Tuesday, October 26, 2010
Set Me Free
Here’s my weakness. It’s a weakness to me because I know logically it’s very different. The last little while my friends have sent a lot of love and admiration my way; I know I love them and I appreciate it in ways I can’t put it into words, but I don’t think I feel like other people. As strong and independent as I am I still long for that special relationship with a man.
Today, for a moment, #1 set me free. CERRIDWEN and I went to see Life as We Know It last night; that, as well as a friends baby announcement made me cry about pieces of me I still need to understand and maybe it’s ongoing. I’ve always told people I didn’t want a baby that was the truth as I knew it; logically I don’t want a baby, but inside I think about it all the time. #1 said, “But Frosty, I don’t think about it. It’s not finished for you.” She says, “There’s always adoption, you can always have a baby if you want one.”
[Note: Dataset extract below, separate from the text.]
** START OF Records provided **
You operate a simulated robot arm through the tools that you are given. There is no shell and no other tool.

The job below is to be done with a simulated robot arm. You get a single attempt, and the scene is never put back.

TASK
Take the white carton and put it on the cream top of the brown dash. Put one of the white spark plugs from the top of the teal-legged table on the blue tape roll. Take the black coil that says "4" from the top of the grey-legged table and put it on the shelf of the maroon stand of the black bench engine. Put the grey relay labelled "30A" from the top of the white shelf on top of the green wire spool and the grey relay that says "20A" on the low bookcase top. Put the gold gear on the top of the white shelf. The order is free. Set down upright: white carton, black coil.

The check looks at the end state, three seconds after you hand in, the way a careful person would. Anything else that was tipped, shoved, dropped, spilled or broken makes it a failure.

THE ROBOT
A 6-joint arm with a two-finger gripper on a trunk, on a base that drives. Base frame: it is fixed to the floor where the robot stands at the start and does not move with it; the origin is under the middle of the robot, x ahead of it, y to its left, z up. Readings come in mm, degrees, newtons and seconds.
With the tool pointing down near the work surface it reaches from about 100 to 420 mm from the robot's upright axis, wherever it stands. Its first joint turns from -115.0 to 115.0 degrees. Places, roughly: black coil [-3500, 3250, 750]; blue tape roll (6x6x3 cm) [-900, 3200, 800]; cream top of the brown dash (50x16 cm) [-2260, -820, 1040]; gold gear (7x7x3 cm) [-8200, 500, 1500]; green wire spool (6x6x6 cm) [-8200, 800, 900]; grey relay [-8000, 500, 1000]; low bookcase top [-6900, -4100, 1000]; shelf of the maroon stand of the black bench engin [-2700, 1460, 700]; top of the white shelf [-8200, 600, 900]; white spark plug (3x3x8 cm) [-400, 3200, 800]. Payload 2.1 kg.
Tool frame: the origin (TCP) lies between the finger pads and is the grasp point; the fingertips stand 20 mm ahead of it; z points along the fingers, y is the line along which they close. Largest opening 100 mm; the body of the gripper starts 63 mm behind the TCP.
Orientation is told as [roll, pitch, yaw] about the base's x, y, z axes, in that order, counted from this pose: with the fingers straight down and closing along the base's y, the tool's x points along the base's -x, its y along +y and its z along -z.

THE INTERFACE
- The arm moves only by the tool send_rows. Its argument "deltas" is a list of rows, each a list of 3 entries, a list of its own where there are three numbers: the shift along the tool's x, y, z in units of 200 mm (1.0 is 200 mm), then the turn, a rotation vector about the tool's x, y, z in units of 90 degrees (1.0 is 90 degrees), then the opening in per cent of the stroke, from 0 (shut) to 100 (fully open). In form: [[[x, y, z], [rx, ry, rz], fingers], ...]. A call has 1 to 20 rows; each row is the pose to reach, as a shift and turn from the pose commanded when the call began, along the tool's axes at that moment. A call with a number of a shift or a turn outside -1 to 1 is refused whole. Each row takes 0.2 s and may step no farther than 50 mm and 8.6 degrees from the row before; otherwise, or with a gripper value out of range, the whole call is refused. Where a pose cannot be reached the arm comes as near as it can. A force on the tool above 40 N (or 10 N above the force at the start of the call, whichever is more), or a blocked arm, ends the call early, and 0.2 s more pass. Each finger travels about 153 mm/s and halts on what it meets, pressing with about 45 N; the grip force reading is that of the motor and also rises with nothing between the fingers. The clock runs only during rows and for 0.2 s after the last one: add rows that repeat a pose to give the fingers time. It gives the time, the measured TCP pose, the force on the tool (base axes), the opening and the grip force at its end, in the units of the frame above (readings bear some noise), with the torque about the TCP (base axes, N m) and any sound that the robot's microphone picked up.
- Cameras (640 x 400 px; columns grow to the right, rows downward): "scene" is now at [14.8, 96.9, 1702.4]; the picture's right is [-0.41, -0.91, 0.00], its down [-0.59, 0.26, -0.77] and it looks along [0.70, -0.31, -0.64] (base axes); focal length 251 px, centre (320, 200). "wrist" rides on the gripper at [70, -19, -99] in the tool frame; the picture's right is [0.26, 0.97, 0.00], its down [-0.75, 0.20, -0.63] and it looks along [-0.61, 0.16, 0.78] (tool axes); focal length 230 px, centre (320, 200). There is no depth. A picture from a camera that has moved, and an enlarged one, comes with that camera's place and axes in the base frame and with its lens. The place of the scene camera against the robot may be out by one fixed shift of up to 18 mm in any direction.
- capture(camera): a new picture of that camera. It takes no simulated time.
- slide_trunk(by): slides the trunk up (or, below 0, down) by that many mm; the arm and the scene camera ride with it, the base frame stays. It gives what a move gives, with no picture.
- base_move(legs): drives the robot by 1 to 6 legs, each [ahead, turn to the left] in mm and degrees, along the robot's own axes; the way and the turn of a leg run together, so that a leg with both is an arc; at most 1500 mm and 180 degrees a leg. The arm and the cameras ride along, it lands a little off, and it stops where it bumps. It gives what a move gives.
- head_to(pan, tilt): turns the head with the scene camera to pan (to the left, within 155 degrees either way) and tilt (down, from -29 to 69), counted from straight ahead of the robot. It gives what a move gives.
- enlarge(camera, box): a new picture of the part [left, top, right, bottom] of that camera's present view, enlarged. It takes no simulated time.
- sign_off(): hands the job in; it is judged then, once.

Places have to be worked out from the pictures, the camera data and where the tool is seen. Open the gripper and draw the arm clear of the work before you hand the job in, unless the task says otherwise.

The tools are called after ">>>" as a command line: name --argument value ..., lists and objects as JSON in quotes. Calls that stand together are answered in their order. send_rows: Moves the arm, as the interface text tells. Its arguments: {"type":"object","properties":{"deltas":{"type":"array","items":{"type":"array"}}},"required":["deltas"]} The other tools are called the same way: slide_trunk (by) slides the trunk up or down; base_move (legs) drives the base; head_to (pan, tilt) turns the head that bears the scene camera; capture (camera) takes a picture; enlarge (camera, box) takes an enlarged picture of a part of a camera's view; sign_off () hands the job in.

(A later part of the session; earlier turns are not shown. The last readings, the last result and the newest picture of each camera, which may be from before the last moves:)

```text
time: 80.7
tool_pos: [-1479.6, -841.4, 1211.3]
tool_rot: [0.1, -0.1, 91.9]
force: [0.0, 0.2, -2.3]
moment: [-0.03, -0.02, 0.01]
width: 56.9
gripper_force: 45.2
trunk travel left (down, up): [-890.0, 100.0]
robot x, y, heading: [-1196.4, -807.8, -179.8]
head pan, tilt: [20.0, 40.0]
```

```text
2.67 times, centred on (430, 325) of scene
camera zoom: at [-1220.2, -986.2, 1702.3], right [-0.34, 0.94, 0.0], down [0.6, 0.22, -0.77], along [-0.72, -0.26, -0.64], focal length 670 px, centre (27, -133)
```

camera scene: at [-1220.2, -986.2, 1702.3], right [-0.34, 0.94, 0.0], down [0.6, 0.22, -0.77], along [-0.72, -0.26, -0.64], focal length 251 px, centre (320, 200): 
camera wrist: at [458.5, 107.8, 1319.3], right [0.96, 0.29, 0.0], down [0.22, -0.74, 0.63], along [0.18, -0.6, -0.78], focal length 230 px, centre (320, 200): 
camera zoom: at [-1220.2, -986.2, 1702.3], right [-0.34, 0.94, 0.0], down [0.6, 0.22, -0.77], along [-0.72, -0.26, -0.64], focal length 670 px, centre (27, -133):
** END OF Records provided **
I was running after work and I pictured it, me with better pay, a house (or condo as I stated before) and a baby; there didn’t need to be a guy and the copious amounts of antidepressants didn’t matter. It doesn’t matter if it’s going to be something I work towards, there’s still logic and I know nothing about babies. But it’s a jump off point, everything was clear for a moment, I could be loved by myself and my friends and that was enough.
Maybe that’s what love is, not that when I see them I well up inside, but that in a run of a day they set me free, make me laugh, listen to me, hear me and help me get a little stronger and a little braver, because of them I see things a little clearer. I guess that’s what love is for me.